マヒロ

サリヴァンの旅のマヒロのレビュー・感想・評価

サリヴァンの旅(1941年製作の映画)
4.0
(2024.7)
大衆向けの娯楽映画で成功している映画監督のサリヴァン(ジョエル・マクリー)は、次回作では社会派の真面目な映画を撮ろうと意気込む。売れ線の娯楽作品を作り続けてほしい製作会社は、裕福な家庭に生まれ育ったサリヴァンに社会問題は分からないだろうと止めようとするが、その言葉で火がついたサリヴァンは、わざと金を持たず浮浪者の振りをして旅をすると言い飛び出していってしまう……というお話。

ジャンルを横断するような思い切った展開が魅力的な作品で、スラップスティックコメディのようなドタバタが始まったと思ったら、酒場で女優志望の女性(ヴェロニカ・レイク)と出会いラブコメ風になり、彼女との旅でホーボー生活を体験する場面ではサイレント映画のような演出がされ、そうこうしてるうちに突然物語がヘビーな方向に急転換するなど、あちこちに舵を切るので何が起こるか分からないスリリングさすらある。
ただ、それでも散漫な印象にならないのは、映画監督であるサリヴァンが映画のために身体を張りまくるという軸があるからで、ボンボンなのでちょっと抜けてるところもあるが、基本はまっすぐな男なので彼の動向をとにかく追いたくなる。ヒロインであるヴェロニカ・レイク(なぜか役名がない?)は『拳銃貸します』での影のあるファム・ファタールっぷりが印象深かったが、今作ではコメディエンヌとしてまた違った印象を見せており、クールなようで結構サリヴァンを振り回したりする行動的なところが魅力的。

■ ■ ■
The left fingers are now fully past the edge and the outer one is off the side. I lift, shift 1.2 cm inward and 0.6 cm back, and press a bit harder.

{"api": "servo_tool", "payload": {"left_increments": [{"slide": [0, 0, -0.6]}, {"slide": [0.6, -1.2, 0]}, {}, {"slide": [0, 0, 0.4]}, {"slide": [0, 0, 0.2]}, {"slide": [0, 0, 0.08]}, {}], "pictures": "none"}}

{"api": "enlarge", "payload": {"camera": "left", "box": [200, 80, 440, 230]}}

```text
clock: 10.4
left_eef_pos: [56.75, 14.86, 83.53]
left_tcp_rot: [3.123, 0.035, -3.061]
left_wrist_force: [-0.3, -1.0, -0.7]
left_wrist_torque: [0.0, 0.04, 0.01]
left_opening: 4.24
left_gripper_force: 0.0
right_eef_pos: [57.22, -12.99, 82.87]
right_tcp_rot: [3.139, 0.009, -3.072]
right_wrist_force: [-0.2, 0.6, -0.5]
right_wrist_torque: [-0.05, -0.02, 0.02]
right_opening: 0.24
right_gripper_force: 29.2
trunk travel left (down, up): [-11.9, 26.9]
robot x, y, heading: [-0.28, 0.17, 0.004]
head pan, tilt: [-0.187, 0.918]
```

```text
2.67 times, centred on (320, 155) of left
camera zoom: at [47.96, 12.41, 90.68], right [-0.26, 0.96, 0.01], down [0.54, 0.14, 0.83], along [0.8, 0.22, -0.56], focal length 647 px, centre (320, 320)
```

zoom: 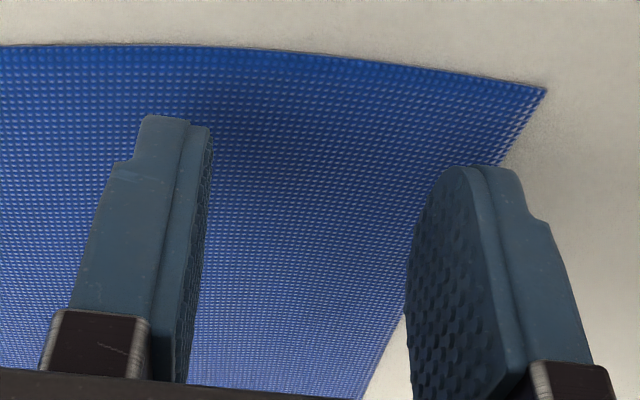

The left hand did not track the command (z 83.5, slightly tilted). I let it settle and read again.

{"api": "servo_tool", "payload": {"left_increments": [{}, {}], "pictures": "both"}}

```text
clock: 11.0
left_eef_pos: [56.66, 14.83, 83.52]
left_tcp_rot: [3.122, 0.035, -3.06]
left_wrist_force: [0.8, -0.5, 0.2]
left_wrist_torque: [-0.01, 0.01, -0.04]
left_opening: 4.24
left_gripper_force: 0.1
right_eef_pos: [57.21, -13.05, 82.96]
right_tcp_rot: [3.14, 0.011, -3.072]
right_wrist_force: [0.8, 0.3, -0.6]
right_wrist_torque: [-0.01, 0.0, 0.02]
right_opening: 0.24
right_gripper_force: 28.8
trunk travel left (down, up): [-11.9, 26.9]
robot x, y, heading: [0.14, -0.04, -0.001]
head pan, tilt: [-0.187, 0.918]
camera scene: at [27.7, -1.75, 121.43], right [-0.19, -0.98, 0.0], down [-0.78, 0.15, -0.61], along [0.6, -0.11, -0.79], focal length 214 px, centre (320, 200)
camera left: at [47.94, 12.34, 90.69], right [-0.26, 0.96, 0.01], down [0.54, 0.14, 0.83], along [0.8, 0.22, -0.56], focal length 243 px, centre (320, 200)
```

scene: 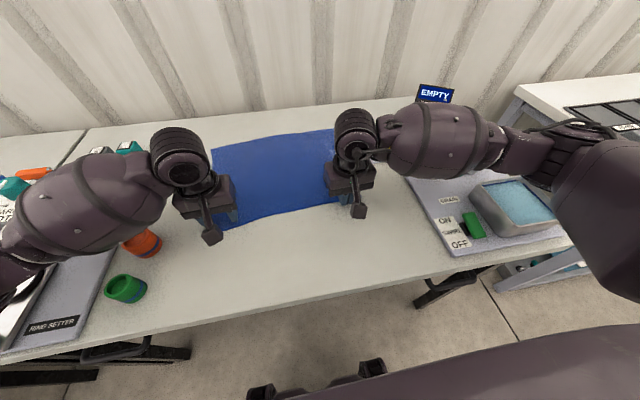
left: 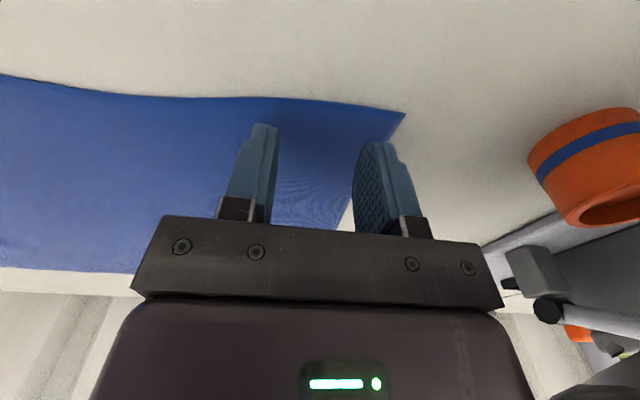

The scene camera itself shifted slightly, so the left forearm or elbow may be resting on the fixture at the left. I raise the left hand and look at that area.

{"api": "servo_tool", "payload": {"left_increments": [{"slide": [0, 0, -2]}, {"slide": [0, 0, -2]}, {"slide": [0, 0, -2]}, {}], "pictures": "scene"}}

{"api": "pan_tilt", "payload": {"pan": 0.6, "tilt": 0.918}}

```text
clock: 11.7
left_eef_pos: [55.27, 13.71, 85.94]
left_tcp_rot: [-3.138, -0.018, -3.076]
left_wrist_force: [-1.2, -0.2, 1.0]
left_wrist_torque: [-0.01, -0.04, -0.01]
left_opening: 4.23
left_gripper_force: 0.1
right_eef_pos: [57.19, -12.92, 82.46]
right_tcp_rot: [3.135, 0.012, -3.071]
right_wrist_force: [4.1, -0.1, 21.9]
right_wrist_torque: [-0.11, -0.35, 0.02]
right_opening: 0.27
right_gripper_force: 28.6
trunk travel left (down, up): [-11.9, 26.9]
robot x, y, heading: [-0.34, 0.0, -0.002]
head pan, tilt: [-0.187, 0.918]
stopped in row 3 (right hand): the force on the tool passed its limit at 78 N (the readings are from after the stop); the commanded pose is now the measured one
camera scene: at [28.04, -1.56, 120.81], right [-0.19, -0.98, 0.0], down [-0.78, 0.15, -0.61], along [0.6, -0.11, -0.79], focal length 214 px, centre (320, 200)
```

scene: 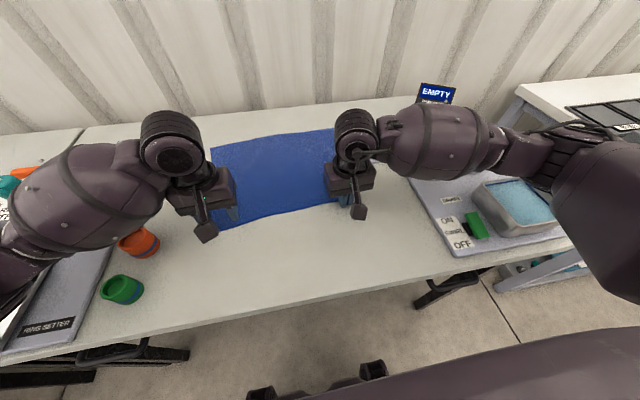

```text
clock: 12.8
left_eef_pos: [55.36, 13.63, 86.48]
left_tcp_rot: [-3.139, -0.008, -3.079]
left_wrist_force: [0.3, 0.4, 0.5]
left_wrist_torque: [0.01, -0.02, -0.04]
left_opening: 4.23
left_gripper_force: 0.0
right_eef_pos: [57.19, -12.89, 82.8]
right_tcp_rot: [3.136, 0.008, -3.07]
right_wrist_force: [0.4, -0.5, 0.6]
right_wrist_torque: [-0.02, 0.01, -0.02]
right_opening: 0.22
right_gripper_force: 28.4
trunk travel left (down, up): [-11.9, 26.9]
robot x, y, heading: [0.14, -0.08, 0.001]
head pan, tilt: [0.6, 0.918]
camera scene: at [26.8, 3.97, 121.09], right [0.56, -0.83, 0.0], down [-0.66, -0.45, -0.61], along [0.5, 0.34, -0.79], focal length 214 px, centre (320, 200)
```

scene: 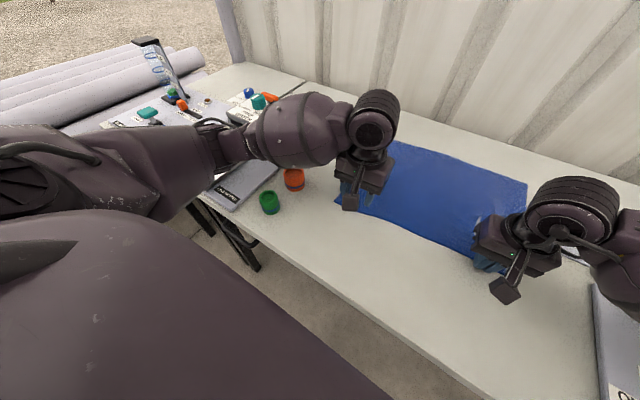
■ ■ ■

社会派映画を撮りたいサリヴァンが、本当に社会の荒波に揉まれた結果たどり着く結論が映画への愛に溢れていて良かった。この映画だけでジャンルがガラッと変わってくるのも、どんな映画でも愛すべきというこの映画のメッセージを体現しているようなのも面白い。
少しだけ気になったのは、いわゆる社会派代表としてなのかキャプラやルビッチへの当て擦りみたいなセリフが出てくるところで、まあ冗談なんだろうけどそこをバカにした感じが出るとダブスタっぽくなっちゃわないかなとは思った。